**What is needed**
Pick out and copy every line below that has the word "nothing".

--- start ---

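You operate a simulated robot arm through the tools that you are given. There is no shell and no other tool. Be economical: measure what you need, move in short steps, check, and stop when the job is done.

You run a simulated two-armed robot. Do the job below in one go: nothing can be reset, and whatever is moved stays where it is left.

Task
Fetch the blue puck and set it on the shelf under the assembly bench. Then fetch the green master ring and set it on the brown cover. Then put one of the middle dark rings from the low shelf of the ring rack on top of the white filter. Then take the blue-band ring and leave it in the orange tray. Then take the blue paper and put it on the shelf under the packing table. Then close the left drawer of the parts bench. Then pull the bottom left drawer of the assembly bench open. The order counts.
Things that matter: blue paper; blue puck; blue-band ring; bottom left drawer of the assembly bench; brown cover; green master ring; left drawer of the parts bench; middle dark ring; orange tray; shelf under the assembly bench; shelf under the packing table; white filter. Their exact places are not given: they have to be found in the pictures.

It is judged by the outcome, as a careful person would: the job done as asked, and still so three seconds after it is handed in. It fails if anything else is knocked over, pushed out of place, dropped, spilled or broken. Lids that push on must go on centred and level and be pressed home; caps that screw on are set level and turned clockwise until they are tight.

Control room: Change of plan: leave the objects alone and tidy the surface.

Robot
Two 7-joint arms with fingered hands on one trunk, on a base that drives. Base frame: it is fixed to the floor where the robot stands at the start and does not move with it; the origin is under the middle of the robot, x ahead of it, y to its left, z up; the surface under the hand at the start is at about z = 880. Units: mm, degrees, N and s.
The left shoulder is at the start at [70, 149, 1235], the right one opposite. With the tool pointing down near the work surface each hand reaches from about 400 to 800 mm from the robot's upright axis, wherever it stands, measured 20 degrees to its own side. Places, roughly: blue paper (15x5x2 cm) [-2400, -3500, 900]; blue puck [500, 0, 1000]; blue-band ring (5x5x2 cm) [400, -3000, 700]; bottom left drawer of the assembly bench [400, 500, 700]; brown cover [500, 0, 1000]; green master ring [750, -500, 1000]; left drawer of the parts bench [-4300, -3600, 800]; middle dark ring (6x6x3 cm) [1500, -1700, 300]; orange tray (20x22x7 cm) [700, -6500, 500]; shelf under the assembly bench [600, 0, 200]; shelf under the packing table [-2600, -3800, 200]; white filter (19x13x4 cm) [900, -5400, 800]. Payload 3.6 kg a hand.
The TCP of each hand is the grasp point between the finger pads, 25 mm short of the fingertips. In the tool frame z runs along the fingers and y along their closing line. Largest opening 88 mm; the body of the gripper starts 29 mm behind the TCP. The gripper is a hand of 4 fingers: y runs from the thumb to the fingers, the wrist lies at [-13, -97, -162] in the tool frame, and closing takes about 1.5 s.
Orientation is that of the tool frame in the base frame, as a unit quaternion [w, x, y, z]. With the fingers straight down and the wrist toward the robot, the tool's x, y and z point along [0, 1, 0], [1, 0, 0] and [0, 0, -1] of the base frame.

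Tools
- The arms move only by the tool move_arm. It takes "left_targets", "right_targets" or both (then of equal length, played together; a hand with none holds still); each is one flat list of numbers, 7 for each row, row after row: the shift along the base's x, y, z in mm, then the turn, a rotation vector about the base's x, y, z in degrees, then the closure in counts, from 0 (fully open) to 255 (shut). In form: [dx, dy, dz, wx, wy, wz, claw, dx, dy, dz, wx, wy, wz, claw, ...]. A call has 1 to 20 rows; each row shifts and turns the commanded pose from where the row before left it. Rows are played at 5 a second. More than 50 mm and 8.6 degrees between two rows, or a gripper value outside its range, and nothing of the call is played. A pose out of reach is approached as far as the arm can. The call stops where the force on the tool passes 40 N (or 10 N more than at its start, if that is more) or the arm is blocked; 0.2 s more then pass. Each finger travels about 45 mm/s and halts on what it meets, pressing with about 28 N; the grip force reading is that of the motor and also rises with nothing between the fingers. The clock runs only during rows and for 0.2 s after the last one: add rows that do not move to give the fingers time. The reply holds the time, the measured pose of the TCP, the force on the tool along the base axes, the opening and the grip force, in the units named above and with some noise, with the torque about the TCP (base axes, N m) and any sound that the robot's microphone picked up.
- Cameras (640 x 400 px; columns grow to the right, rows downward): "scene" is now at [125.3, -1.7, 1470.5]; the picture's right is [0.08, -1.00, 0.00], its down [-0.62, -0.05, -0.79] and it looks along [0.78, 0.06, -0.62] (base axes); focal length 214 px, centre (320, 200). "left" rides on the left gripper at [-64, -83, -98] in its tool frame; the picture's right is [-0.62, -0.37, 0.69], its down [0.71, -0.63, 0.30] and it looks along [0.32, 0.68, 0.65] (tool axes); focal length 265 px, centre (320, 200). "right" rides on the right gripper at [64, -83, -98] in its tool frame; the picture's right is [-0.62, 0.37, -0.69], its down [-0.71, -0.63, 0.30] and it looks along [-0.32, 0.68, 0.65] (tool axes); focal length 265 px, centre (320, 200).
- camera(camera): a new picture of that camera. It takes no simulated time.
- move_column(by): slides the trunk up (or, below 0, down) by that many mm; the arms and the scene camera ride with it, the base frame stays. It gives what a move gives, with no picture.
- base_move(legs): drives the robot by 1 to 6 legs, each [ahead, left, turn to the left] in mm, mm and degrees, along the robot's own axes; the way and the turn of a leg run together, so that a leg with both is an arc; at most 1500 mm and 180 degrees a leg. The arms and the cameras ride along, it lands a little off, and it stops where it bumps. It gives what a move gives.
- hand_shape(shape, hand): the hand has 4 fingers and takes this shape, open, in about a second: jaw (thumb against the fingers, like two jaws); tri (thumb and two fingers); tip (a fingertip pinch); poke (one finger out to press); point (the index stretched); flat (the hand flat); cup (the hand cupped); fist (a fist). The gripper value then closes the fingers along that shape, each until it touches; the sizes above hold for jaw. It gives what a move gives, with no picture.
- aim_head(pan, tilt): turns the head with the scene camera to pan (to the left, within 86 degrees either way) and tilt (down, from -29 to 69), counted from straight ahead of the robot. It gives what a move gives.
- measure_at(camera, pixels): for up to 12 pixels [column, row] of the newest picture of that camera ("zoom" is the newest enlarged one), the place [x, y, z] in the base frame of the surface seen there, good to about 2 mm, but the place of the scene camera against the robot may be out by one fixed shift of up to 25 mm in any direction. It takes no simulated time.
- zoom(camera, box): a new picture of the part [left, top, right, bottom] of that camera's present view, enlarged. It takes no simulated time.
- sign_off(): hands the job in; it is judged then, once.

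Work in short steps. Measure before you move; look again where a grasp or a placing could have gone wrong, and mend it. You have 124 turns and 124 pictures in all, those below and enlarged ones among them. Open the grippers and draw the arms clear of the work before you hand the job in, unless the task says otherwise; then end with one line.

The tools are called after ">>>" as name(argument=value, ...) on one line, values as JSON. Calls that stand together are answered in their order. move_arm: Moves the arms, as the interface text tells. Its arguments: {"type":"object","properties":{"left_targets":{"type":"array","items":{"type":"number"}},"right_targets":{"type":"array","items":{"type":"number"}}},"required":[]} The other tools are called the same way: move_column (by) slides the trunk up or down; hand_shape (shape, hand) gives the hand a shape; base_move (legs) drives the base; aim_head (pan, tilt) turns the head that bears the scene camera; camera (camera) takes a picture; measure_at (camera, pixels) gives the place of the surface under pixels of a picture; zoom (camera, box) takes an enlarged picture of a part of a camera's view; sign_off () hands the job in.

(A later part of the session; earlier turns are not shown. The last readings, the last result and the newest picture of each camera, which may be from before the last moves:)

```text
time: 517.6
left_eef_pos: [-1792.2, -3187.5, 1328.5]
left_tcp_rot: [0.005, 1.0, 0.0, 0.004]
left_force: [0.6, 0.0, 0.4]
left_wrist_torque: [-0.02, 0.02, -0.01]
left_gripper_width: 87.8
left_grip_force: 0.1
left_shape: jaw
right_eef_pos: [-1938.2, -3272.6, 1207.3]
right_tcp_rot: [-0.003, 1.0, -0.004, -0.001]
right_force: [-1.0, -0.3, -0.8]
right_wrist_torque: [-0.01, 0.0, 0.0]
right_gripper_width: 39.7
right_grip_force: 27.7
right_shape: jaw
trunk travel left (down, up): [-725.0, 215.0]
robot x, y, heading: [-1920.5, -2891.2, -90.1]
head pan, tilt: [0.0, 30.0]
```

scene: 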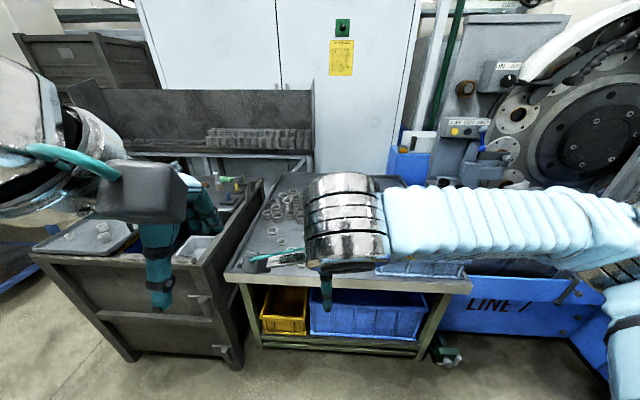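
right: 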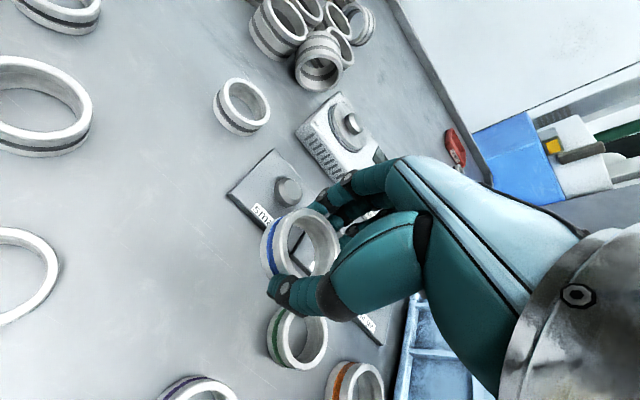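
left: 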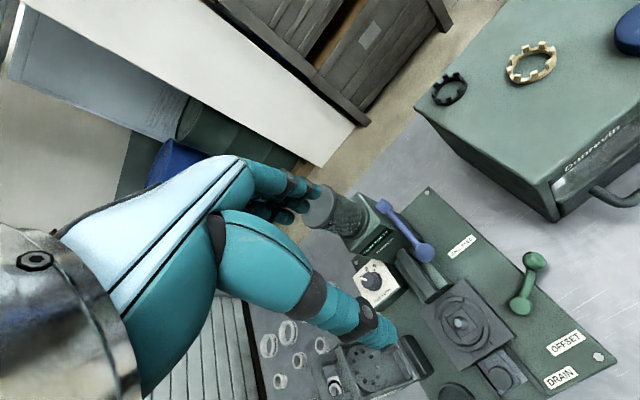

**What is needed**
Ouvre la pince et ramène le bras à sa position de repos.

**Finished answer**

--- end ---

**Finished answer**
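You run a simulated two-armed robot. Do the job below in one go: nothing can be reset, and whatever is moved stays where it is left.
- The arms move only by the tool move_arm. It takes "left_targets", "right_targets" or both (then of equal length, played together; a hand with none holds still); each is one flat list of numbers, 7 for each row, row after row: the shift along the base's x, y, z in mm, then the turn, a rotation vector about the base's x, y, z in degrees, then the closure in counts, from 0 (fully open) to 255 (shut). In form: [dx, dy, dz, wx, wy, wz, claw, dx, dy, dz, wx, wy, wz, claw, ...]. A call has 1 to 20 rows; each row shifts and turns the commanded pose from where the row before left it. Rows are played at 5 a second. More than 50 mm and 8.6 degrees between two rows, or a gripper value outside its range, and nothing of the call is played. A pose out of reach is approached as far as the arm can. The call stops where the force on the tool passes 40 N (or 10 N more than at its start, if that is more) or the arm is blocked; 0.2 s more then pass. Each finger travels about 45 mm/s and halts on what it meets, pressing with about 28 N; the grip force reading is that of the motor and also rises with nothing between the fingers. The clock runs only during rows and for 0.2 s after the last one: add rows that do not move to give the fingers time. The reply holds the time, the measured pose of the TCP, the force on the tool along the base axes, the opening and the grip force, in the units named above and with some noise, with the torque about the TCP (base axes, N m) and any sound that the robot's microphone picked up.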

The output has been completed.